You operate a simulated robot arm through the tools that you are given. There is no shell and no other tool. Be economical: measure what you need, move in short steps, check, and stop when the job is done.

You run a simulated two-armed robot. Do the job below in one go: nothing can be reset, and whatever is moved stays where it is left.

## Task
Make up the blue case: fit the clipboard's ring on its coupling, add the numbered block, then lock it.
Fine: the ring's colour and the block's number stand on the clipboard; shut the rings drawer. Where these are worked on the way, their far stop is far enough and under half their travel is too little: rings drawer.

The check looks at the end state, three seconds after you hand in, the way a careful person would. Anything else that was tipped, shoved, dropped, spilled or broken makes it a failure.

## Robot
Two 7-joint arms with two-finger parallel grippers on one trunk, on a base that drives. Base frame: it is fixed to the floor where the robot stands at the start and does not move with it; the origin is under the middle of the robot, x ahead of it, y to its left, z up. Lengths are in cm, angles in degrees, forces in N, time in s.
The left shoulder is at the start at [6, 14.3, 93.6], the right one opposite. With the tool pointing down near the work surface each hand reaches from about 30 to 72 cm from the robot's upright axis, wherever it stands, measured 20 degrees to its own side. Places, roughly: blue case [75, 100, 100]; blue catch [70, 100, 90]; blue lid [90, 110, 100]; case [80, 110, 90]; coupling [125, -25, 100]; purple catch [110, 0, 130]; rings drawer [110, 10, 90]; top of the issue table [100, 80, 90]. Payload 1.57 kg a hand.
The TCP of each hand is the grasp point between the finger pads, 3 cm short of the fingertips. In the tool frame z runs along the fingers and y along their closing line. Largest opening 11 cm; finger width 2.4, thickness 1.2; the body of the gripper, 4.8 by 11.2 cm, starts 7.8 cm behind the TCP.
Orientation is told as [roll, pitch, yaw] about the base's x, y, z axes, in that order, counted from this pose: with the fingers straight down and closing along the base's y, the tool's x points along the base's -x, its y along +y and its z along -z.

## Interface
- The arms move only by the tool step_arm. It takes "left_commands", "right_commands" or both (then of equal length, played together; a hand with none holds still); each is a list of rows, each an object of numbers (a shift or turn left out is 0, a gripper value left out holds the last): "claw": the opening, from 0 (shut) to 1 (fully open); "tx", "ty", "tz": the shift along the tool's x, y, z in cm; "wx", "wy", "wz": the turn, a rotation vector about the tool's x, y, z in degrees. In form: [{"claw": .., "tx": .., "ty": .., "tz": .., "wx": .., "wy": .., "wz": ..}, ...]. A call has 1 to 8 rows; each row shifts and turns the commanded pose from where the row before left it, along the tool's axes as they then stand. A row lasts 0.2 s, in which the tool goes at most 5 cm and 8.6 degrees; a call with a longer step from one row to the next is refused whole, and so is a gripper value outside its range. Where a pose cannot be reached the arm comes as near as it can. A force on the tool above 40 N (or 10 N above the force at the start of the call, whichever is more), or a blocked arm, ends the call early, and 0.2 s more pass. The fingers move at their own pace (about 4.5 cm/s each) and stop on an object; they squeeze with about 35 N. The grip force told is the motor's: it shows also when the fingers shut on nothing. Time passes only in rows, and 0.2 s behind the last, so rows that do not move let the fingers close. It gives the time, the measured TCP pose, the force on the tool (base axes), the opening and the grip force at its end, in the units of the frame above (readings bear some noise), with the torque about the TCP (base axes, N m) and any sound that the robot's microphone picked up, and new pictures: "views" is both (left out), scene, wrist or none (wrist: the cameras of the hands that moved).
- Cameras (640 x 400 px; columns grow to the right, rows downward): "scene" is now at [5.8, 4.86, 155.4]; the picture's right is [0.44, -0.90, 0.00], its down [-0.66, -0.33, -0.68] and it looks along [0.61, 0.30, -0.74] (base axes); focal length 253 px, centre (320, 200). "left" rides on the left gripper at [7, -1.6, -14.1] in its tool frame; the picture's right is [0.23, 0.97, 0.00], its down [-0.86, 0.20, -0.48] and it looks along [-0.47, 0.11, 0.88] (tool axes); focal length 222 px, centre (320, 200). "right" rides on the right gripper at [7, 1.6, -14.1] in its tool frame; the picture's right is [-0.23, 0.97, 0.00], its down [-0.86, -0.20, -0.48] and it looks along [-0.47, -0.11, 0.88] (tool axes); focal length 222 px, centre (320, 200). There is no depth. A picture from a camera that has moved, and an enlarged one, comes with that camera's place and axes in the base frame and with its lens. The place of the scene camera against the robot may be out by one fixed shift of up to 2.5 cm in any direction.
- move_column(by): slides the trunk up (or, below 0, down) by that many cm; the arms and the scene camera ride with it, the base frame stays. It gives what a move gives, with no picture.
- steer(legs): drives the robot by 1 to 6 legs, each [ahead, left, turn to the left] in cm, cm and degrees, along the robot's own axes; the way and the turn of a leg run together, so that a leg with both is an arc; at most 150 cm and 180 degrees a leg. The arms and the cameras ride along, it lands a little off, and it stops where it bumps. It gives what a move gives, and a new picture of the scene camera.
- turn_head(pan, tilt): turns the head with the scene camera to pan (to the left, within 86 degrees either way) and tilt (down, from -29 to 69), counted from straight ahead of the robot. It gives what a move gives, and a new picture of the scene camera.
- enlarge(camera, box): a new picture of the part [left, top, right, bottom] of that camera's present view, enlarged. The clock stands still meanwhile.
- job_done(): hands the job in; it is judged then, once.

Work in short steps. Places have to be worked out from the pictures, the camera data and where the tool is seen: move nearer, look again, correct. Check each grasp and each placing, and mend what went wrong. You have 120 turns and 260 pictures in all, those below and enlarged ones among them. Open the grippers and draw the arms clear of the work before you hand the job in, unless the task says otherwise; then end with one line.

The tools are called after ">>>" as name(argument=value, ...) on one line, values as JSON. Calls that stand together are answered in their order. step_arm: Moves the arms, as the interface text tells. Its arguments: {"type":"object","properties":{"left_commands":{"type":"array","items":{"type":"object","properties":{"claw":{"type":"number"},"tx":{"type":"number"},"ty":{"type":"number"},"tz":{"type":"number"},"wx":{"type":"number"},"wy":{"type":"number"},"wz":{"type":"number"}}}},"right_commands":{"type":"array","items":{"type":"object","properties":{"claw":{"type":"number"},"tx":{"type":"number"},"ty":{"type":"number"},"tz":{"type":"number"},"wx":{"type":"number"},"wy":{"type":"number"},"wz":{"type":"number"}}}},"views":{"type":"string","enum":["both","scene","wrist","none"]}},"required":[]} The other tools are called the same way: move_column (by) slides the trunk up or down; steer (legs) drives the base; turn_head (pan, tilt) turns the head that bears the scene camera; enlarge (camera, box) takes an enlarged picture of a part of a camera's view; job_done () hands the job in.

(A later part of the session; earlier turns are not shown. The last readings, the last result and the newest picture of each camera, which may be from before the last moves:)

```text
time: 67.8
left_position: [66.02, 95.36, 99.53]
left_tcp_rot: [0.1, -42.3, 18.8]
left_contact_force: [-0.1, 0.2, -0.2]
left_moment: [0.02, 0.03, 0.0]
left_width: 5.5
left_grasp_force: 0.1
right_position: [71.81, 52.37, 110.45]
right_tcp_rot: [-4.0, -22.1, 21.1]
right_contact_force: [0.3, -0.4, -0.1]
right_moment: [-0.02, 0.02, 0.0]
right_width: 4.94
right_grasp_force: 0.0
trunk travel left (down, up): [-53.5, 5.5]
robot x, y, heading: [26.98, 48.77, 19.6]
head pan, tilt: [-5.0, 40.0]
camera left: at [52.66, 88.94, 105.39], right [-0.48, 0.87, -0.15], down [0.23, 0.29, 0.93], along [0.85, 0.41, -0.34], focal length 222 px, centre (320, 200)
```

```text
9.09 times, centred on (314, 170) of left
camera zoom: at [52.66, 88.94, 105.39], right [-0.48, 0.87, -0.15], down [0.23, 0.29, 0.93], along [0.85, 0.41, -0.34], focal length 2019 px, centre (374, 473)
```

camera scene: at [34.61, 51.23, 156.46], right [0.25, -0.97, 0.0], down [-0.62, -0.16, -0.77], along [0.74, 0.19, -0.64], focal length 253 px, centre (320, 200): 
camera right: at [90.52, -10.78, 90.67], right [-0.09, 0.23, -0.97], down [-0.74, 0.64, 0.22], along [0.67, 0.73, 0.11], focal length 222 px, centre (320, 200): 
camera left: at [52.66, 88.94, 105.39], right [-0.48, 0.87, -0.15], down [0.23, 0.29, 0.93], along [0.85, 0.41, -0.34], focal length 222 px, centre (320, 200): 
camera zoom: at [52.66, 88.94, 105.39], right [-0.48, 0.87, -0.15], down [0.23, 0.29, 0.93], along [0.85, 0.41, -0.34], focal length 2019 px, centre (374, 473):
§
▶ Your instructions: Select every line in the material above where the string "travel" occurs, and copy it.

▶ The output:
Fine: the ring's colour and the block's number stand on the clipboard; shut the rings drawer. Where these are worked on the way, their far stop is far enough and under half their travel is too little: rings drawer.
trunk travel left (down, up): [-53.5, 5.5]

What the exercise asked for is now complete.